Film Series


"The Second Coming," a well-known poem full of apocalyptic foreboding, was written by the Irish poet William Butler Yeats just after the First World War. One of its memorable lines has also one of its most mysterious: "the ceremony of innocence is drowned." Seeing implacable, entropic forces at work in European culture, Yeats imagined that the stabilizing nature of "ceremony" would weaken and collapse. There is much in the European news these days that has caused observers to recall Yeats's poem. The Nanovic European Film Series this semester has therefore taken up the topic of innocence.
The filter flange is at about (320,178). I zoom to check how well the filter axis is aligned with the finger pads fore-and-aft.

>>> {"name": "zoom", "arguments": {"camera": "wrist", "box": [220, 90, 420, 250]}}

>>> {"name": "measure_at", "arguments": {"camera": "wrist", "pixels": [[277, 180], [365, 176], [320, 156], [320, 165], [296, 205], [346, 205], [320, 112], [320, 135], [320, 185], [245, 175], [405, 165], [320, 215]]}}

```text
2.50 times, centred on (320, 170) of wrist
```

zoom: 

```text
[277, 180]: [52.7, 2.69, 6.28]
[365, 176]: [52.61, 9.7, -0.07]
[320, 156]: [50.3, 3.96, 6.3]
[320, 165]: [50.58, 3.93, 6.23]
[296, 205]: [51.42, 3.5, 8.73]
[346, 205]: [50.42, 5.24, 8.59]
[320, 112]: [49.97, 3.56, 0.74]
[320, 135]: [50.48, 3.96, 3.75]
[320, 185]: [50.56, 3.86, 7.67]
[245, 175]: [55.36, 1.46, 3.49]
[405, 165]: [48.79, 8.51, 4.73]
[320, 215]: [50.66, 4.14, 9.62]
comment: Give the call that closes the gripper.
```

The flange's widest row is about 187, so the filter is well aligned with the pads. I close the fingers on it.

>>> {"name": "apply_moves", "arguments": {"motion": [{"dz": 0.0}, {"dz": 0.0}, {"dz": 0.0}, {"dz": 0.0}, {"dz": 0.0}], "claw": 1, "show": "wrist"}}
While all the films in the series envision the destiny of innocence as rather hard, to say the least, they also show that the fate of innocence is always accompanied by faith, hope, and love -- just not in the ways people tend to expect.

All films will be shown in the THX-certified Browning Cinema at the DeBartolo Performing Arts Center on campus and will be preceded by a ten-minute introduction by a visiting director or member of the Notre Dame community. 

Tickets are $7 for adults, $6 for senior citizens, $5 for ND/SMC faculty/staff, and $4 for students/children. Contact the box office at 574-631-2800, or visit to purchase tickets or visit 211 Brownson Hall for free tickets from the Nanovic Institute for European Studies.

SON OF SAUL (Hungary)

Thursday, September 1 at 7:00 pm
Directed by Laszlo Nemes
Introduction by William Donahue, John J. Cavanaugh, CSC Professor of the Humanities and Chair of the Department of German and Russian Languages and Literature

On the brink of a prisoner revolt in an Auschwitz crematorium, a Hungarian prisoner named Saul plots to give the body of a young boy a proper Jewish burial. Directed by Laszlo Nemes, SON OF SAUL won the Oscar for Best Foreign Language Film in 2016.  


AFFERIM! (Well Done!) ( Romania, Bulgaria, Czech Republic, France)

Friday, September 16 at 7:00 pm 
Directed by Radu Jude
Introduction by Anthony Monta, associate director of the Nanovic Insitute for European Studies.

A Silver Bear winner Best Director at Berlin Film Festival 2015 and Romania's entry for the Academy Awards, AFERIM! (WELL DONE!) Costandin, a policeman of the time and his son travel through the country in search of a fugitive Gypsy slave in 19th century Romania.

“Everything ended and nothing has yet begun” is a quote from radical liberal Constantin A. Rosetti that sums up maybe in the best way the beginning of the 19th century. Wallachia, where the story in Aferim! takes place, is in the middle of radical changes if we consider the clothes of people walking in the streets, but moderate if we could get inside their minds. The Russian occupation between 1828 and 1834 and the Russian governor Pavel Kiseleff brought a series of reforms to the country, gathered in the Organic Regulations, a fundamental law that regulated the organizing and reorganizing of modern institutions.




THE INNOCENTS (France/Poland)

Thursday, October 6 at 7:00 pm
Directed by Anne Fontaine

Introduction by Alicja Kusiak-Brownstein (University of Michigan)

In 1945 Poland, a young French Red Cross doctor who is sent to assist the survivors of the German camps discovers several nuns in advanced states of pregnancy during a visit to a nearby convent.



HAND HELD (Romania) 

Thursday, November 3 at 7:00 pm
Produced and directed by Don Hahn 
Introduced by ND alum Mike Carroll '68, photojournalist and film subject.

Featuring the stunning work of photojournalist Mike Carroll, Hand Held is the new documentary directed by Academy Award-nominated filmmaker Don Hahn. Hahn is best known for his films Beauty and the Beast and The Lion King.  Carroll's stories on the plight of Romanian children after the collapse of Nicolae Ceausescu's regime in 1989, which were written and photographed for The Boston Globe and The New York Times, led directly to the formation of the Romanian Children's Relief organization.  Since 1990, Romanian Children’s Relief/Fundatia Inocenti has contributed more than $2 million in staff support, training, medical and education supplies to its Romanian partner hospitals and social services agencies. 

Read the Notre Dame Magazine article "Traveling Mercies" by Mike Carroll




FROM US TO ME (East Germany)

Thursday, December 1 at 7:00 pm
Directed by the Amber Films Collective
Introduction TBA

Probably the longest surviving film collective in the UK, in 1987 Amber was the first film group from the West to be invited into Communist East Germany.  Its resulting film, From Marx and Engels to Marks and Spenser was a portrait of Rostock - a shipyard and fishing city on the Baltic Sea.   Within 6 months of the film’s transmission on Channel 4 in 1989, the Berlin Wall had fallen and the German Democratic Republic was gone.  In 2013 Amber went back to Rostock and contacted all the key characters from the earlier film to find out how they, and the city, had fared under capitalism.  A poetic documentary - moving, surprising and funny - From Us To Me brings together interviews from 1987 and 2013 to shed light on one of the key historical events of the 20th Century.